In conclusion, heterogeneity in study design, follow-up duration, data sources, treatment practices, and outcome definitions make non-adjusted comparisons between LuCaRE and other real-world studies challenging. Factors that might have negatively impacted our outcomes could have been the proportion of patients with ECOG ≥2, the number of metastatic sites, and other factors not captured by the present study, such as the socioeconomic context of the patient, lack of adequate support by caregivers and primary medical care, delay between admission at the institution and procedures of diagnosis, and staging and prescription of treatment. Another issue is the limited human medical resources at the institute, which restrict the personalized follow-up of patients with regular appointments, which is important to evaluate toxicities and for symptom management. Finally, a highlight about the overlap of the recruitment period and the COVID-19 pandemic.
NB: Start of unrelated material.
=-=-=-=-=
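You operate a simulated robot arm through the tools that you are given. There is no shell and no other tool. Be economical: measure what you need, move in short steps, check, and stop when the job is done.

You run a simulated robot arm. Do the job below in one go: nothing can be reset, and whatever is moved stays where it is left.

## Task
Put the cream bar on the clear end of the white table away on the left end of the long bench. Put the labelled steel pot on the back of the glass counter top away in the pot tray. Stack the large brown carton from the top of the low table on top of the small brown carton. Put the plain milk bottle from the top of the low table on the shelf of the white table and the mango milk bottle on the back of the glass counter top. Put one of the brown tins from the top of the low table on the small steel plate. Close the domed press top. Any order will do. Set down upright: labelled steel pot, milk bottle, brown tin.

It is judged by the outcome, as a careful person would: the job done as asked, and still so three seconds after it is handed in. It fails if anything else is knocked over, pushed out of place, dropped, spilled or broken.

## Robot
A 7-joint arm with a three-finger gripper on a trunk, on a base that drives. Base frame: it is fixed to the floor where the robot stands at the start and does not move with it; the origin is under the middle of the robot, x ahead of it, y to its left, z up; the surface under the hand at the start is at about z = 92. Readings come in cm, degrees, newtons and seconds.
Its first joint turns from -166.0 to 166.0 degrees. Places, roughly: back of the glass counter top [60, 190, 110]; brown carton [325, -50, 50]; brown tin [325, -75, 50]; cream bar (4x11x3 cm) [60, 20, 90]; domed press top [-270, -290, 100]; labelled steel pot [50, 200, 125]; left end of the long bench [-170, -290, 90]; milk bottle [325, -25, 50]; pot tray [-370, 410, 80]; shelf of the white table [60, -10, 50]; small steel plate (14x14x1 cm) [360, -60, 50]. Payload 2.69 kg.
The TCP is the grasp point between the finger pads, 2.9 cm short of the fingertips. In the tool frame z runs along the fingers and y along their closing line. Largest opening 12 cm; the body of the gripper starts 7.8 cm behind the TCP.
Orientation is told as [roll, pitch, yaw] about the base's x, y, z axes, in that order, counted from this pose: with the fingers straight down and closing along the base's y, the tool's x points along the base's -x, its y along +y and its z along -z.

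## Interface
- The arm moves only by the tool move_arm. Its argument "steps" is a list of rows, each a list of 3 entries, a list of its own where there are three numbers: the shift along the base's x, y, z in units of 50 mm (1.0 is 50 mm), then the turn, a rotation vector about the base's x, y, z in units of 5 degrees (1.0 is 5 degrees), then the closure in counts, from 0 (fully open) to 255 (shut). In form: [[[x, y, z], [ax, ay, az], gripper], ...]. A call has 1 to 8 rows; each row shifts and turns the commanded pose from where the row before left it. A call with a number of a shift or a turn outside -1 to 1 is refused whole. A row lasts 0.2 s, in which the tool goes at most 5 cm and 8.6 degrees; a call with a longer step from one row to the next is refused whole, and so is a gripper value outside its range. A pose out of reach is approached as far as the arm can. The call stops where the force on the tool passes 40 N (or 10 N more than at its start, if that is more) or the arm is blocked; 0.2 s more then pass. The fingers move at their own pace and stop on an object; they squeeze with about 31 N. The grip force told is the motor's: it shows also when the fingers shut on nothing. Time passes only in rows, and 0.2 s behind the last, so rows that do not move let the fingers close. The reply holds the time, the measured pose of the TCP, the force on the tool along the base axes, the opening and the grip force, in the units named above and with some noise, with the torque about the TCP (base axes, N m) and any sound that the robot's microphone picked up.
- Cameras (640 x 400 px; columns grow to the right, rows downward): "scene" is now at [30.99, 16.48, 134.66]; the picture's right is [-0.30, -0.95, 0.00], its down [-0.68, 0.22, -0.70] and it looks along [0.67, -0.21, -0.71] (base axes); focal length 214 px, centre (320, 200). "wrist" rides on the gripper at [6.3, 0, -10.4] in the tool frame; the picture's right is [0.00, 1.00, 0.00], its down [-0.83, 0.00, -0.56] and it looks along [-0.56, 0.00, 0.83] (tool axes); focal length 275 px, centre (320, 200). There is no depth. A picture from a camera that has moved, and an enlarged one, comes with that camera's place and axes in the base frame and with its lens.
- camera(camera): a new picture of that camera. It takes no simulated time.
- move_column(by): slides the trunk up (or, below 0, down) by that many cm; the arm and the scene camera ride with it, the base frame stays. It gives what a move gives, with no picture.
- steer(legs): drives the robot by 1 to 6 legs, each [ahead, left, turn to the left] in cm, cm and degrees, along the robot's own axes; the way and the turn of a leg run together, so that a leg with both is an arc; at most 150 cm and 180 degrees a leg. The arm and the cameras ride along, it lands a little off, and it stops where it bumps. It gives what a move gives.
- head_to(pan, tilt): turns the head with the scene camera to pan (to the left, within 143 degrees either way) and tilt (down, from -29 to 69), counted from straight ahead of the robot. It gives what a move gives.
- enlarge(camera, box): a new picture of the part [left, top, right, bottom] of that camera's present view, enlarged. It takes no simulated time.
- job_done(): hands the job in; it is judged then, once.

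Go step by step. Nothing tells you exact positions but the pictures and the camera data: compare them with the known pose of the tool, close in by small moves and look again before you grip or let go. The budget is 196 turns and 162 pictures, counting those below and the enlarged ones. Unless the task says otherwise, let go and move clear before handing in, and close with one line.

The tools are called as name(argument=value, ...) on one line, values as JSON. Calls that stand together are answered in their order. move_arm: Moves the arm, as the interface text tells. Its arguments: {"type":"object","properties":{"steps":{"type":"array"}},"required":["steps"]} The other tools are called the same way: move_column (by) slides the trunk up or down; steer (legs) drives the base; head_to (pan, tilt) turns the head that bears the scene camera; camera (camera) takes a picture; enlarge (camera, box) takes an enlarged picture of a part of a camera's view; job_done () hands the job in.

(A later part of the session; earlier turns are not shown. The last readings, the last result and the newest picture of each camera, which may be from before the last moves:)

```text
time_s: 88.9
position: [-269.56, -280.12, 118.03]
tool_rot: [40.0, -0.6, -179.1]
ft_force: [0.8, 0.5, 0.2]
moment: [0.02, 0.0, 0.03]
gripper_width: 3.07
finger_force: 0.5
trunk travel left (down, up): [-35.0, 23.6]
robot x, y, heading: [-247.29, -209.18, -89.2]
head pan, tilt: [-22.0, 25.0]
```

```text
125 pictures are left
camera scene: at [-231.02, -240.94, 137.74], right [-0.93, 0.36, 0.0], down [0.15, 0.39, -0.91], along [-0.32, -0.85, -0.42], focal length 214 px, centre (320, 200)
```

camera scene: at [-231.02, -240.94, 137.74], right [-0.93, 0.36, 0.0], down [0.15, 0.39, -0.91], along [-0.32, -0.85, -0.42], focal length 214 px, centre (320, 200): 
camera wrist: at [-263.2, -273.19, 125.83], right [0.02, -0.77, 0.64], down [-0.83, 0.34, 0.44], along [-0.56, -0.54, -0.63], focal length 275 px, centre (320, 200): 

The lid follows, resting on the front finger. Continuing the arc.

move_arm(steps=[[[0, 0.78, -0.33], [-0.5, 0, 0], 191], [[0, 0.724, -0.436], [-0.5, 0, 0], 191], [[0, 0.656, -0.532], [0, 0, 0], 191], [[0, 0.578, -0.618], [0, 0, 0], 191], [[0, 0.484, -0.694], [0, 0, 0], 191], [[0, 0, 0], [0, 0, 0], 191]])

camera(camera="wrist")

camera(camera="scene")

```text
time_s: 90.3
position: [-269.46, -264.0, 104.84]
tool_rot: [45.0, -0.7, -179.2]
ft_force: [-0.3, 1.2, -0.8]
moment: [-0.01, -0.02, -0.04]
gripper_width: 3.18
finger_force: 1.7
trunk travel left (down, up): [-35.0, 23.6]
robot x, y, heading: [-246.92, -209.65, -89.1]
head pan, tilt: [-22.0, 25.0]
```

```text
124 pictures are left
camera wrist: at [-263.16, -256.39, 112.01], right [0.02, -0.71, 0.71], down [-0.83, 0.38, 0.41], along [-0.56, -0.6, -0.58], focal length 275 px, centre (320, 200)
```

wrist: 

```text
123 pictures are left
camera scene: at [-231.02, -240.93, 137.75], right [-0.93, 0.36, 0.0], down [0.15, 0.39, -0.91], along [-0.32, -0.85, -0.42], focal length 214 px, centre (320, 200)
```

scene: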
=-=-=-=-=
During the pandemic, there was a delay in seeking medical care by patients, as well as access constraints to hospitals and to workup diagnoses. In our results, this is perceived by the impossibility of performing NGS for all patients due to the lack of supply of materials. Genetic characterization by PCR might have had an impact on the number of insExon20 patients, for example.

5. Conclusions

The LUCARE study characterized EGFRm NSCLC patients, treatment patterns, and survival outcomes in a real-world setting. The real-world effectiveness of NSCLC treatments in LuCaRE is in line with what was previously observed in clinical trials. The heterogeneity across studies regarding study design, follow-up, data sources, treatment practices, and variability in outcome definitions complicates the indirect comparison between the LuCaRE study and other real-world studies. Factors that may have negatively influenced our outcomes include the proportion of patients with an ECOG performance status of ≥2, the number of metastatic sites, and other unmeasured variables such as the socioeconomic context of patients, inadequate care support, delays in diagnosis, staging, and treatment prescription processes. Additionally, the limited human medical resources at the institution hindered personalized follow-up, which is crucial for monitoring toxicities and managing symptoms. Furthermore, the overlap of the recruitment period with the COVID-19 pandemic introduced additional challenges; delays in patients seeking medical care and access to hospitals adversely affected diagnostic procedures. This is reflected in our results, as not all patients could undergo NGS due to material supply shortages. The reliance on PCR for genetic characterization may have influenced the number of patients identified with exon 20 insertions, for instance.

To our knowledge, this is the largest studied cohort of Portuguese EGFRm NSCLC patients. The study findings reflect routine practice in EGFR-mutated NSCLC and underscore real-world outcome differences that can guide future research, refine clinical guidelines, and support more personalized treatment decisions in a real-world setting.